RESTRAINING PRAYER BEFORE GOD.

REV. J. PARSONS.

POULTRY CHAPEL, JANUARY 27, 1835*.

"Thou restrainest prayer before God."-JOB, xv. 4.

THE principle of this address, my brethren, is clearly one of a most grave and serious order; and although by some it might be treated with perfect unconcern and indifference, yet it could not be heard by a mind possessing aught of spiritual susceptibility, except with terror and alarm. It was, as you perceive by the connexion, the charge of Eliphaz against Job, at a time when the patriarch was sunk under the pressure of deep and peculiar afflictions, and when he gave way to despondency of soul. As it was applied to him by his visitor, it probably may be considered as unnecessarily harsh and severe, and not borne out and ustified by facts: although it will also be perceived, that the expressions of the sufferer exposed him to some imputation of blame. But whatever might be the ground of the original appropriation of the reproof, it is not to be doubted, that many now exist in the world against whom, with perfect equity, it may be alleged; and there are many (and perhaps not a few who are now in this assembly), who have reason to be startled and to be humbled, because they are guilty of restraining prayer before God.

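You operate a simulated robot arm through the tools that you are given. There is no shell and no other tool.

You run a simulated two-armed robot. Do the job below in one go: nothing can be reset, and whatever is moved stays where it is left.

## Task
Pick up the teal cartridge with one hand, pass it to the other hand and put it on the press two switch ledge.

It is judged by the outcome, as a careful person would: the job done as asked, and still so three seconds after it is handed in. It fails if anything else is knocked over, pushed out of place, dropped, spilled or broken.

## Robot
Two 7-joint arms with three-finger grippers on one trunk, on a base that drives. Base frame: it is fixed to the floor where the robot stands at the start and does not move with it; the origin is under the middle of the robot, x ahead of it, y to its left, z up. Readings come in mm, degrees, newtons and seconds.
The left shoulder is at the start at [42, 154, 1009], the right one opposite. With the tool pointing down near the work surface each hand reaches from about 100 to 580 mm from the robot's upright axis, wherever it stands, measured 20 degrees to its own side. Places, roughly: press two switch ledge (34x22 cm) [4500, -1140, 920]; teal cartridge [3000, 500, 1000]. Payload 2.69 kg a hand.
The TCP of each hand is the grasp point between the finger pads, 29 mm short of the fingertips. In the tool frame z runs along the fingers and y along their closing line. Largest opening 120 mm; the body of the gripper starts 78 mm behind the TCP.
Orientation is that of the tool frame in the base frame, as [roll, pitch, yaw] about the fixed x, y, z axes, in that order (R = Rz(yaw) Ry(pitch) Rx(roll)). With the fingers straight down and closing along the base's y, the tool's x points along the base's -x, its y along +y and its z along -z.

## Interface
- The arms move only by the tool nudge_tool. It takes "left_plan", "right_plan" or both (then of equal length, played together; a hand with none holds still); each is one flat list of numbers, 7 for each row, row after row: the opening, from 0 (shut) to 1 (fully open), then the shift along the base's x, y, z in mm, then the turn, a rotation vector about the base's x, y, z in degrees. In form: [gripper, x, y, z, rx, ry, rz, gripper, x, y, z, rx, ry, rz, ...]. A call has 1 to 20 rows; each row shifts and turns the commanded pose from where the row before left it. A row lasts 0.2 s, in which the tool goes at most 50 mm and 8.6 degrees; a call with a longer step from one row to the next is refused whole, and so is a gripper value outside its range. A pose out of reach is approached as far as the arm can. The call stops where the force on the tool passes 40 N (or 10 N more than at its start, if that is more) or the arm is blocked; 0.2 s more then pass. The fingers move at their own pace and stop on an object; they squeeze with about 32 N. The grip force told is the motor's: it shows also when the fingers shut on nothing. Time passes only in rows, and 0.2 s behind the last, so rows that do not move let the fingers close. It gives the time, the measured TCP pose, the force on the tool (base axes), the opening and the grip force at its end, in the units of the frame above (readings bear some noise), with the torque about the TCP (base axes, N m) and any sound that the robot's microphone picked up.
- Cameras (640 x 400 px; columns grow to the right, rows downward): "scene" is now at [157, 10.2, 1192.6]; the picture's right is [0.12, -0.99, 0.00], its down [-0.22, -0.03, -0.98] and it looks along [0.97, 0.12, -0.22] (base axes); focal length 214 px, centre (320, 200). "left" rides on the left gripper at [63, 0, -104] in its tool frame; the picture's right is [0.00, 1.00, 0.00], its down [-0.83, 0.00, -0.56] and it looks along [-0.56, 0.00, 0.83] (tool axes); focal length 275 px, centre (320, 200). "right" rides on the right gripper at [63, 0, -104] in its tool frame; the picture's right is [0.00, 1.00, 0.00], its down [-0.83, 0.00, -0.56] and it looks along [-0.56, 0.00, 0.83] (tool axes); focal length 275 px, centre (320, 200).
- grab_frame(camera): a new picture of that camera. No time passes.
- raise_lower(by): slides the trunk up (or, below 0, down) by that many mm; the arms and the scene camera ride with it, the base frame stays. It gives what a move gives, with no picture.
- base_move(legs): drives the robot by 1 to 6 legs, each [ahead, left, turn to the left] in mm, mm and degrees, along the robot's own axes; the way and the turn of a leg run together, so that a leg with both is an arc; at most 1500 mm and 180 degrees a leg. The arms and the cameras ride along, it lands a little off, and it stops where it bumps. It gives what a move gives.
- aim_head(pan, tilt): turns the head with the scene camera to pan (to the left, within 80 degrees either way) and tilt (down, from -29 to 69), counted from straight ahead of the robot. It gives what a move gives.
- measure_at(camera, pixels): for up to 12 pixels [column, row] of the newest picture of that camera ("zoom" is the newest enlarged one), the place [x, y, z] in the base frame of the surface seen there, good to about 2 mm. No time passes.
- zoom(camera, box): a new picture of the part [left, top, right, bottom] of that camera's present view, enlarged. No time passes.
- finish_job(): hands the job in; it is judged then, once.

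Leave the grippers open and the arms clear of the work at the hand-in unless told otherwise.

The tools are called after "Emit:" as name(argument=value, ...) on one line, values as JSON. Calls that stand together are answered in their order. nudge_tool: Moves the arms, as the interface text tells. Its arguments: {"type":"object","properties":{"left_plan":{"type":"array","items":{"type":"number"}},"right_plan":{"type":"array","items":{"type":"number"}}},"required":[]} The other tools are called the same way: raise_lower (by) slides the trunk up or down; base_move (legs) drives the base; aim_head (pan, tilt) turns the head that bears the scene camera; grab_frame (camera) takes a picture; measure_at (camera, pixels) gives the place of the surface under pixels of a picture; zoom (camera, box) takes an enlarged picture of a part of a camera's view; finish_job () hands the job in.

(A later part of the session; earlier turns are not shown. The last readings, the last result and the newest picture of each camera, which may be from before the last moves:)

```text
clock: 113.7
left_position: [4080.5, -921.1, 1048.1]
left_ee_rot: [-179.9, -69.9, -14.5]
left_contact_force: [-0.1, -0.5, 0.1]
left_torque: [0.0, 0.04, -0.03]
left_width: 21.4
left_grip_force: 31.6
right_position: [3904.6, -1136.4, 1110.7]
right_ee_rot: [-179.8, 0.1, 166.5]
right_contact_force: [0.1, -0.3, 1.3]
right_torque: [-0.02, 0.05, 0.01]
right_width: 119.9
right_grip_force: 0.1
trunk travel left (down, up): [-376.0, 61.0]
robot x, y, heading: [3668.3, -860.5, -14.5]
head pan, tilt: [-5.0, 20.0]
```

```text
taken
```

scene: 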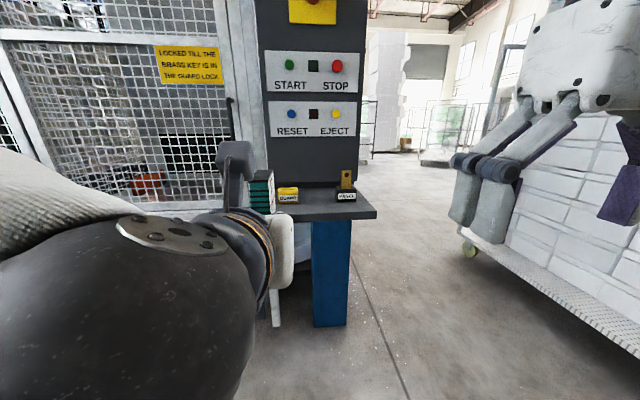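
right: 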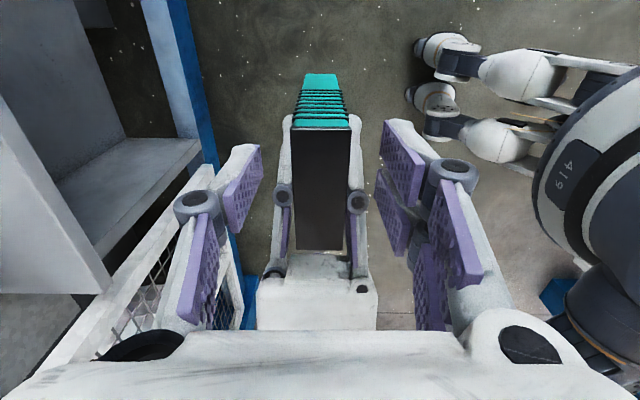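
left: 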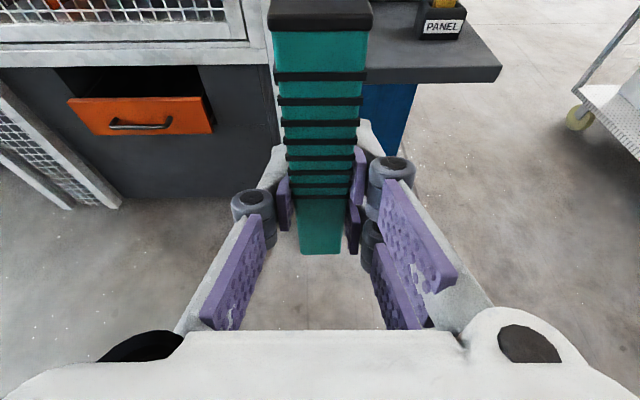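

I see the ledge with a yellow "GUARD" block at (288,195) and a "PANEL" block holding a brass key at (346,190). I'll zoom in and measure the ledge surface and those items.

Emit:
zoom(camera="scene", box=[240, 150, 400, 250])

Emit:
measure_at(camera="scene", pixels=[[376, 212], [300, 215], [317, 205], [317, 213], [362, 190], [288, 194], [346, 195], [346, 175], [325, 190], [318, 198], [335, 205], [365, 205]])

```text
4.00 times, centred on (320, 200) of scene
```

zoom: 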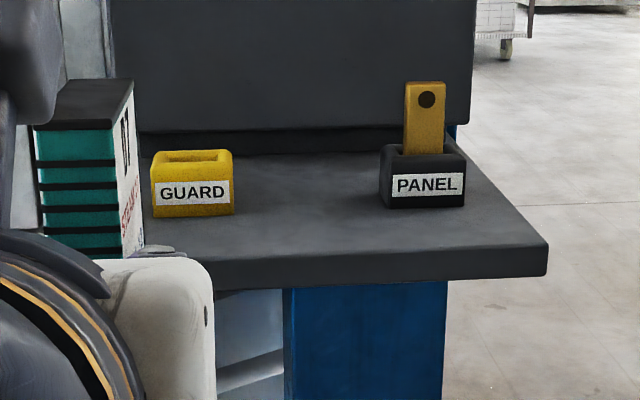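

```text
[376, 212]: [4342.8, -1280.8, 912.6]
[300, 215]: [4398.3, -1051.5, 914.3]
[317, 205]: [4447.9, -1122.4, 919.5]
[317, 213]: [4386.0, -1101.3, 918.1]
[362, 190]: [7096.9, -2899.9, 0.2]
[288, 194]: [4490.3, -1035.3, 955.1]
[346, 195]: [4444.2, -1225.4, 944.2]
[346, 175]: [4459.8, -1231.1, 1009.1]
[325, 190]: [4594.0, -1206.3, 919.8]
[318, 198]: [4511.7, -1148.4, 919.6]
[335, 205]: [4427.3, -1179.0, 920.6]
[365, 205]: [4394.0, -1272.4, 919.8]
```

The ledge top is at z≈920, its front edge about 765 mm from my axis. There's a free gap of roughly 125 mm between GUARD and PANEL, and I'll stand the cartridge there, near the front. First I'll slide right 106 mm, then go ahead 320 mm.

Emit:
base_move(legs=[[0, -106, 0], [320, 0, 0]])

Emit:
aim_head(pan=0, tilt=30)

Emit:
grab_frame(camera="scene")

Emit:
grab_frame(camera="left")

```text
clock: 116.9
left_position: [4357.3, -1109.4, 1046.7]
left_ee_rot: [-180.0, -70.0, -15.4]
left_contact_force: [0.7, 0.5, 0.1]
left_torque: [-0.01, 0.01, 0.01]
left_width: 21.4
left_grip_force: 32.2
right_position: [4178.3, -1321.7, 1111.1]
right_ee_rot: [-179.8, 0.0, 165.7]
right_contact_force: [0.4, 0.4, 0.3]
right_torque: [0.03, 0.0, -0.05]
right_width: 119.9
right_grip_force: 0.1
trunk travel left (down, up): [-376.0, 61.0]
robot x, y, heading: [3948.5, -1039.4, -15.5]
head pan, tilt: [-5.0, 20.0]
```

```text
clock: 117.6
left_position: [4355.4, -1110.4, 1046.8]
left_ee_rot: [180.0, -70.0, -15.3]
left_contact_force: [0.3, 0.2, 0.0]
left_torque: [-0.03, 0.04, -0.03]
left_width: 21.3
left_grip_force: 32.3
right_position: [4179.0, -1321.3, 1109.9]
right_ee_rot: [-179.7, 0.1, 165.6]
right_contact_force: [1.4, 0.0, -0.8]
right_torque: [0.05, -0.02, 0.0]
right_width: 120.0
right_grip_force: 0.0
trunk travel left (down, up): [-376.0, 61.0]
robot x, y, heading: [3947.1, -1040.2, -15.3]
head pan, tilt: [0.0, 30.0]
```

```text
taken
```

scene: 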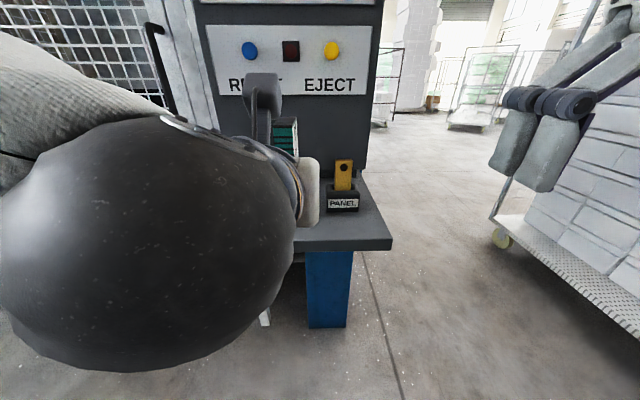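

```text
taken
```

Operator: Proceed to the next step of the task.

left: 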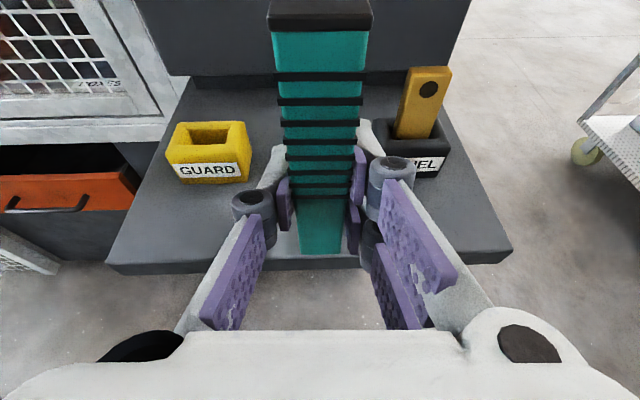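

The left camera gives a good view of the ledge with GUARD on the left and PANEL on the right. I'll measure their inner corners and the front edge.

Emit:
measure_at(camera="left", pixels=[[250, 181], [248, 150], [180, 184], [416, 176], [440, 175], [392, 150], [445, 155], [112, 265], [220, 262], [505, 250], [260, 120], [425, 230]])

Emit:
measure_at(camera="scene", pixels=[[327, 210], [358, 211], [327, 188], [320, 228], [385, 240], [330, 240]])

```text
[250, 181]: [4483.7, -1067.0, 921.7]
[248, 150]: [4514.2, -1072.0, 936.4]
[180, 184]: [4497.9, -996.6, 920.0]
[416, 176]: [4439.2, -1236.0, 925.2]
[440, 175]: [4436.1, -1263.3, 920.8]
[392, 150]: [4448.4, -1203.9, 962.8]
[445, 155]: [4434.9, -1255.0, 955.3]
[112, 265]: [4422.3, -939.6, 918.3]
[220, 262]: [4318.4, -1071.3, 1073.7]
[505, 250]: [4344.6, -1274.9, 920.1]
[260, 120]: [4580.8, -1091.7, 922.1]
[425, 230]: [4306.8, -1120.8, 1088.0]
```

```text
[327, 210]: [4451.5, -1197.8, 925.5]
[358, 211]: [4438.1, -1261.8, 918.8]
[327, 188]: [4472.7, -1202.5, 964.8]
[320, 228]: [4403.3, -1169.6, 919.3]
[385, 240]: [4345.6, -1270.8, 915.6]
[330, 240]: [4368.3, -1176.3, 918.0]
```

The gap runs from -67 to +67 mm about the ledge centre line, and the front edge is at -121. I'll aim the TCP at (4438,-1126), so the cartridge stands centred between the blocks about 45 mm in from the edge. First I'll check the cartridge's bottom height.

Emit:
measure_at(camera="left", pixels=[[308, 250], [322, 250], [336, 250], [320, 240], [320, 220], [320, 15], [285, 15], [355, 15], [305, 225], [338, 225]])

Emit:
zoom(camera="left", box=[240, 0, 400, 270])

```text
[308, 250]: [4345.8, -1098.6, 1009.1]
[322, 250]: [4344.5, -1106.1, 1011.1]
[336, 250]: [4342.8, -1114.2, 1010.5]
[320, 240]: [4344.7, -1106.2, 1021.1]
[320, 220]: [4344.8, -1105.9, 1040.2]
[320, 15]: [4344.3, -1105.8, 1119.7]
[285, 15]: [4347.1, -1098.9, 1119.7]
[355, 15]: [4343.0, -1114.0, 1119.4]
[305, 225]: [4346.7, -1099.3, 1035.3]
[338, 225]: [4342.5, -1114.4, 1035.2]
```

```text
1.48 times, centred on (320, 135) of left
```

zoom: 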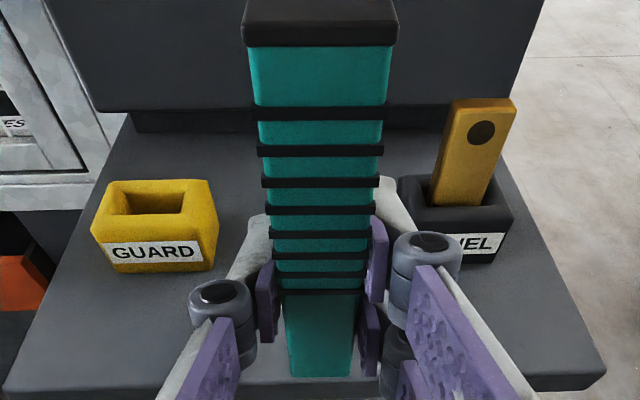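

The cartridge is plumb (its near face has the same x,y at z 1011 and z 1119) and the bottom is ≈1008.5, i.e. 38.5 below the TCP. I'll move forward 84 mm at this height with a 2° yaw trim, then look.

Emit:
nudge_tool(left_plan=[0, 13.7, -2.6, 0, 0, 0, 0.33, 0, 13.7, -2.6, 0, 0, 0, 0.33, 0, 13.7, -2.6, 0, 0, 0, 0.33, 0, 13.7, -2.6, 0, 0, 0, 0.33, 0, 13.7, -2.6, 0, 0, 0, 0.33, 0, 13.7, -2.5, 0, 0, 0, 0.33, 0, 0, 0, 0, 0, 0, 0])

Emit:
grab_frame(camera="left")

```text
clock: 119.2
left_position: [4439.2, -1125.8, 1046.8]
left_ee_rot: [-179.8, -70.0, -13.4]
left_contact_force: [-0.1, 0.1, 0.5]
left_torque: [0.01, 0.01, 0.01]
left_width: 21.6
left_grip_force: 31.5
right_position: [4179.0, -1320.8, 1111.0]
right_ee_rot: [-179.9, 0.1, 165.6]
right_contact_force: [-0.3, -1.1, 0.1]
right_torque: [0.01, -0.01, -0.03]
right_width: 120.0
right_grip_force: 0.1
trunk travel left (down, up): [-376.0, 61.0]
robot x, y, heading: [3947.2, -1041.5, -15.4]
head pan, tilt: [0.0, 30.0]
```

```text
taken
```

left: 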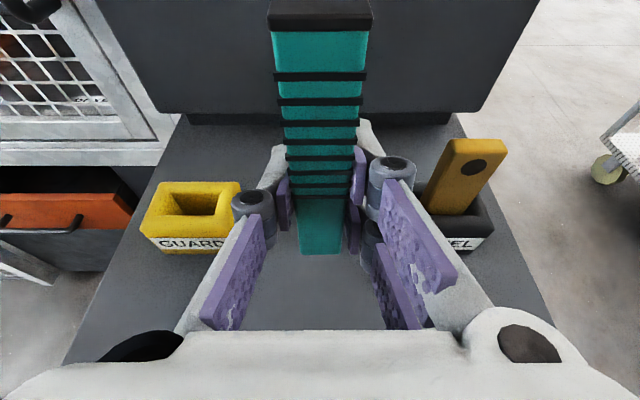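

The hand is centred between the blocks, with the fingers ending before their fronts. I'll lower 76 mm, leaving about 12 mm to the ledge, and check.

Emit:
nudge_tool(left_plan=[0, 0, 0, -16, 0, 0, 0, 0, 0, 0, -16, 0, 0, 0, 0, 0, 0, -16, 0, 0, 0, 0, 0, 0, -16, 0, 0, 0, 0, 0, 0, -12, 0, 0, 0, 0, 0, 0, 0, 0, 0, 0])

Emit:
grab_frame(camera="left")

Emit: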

* Any explanation, my brethren, of the immediate connexion of the text, after the brief remarks which have already been made, probably will not be required. It is intended, therefore, at once to proceed to illustrate it, in such a manner as to embrace those general principles which it properly suggests, and which must be regarded as of high importance to the interests and the well-being of all men. The presentation of those principles cannot but be regarded as eminently appropriate to the specific occasion which has now assembled us in the house of God; because their recognition and their just application are evidently essential to the success of this, and of all other institutions, which are now imploring the charity and receiving the support of the enlightened and Christian world. But, my brethren, I do not affect to conceal at the outset, that the great object which I have in view is, to enforce those general principles upon you as being individually responsible, and being individually immortal. Those amongst you whose spirits heretofore may have been the most elevated, will, I trust, find additional reason for continued watchfulness and care: and thosc who are now present, and by whom the guilt noticed in the text has in any manner been contracted, will, I trust, under God, receive such an inpuise, as will lead them on to pardon and salvation.

* On behalf of the British and Foreign Sailors' Society.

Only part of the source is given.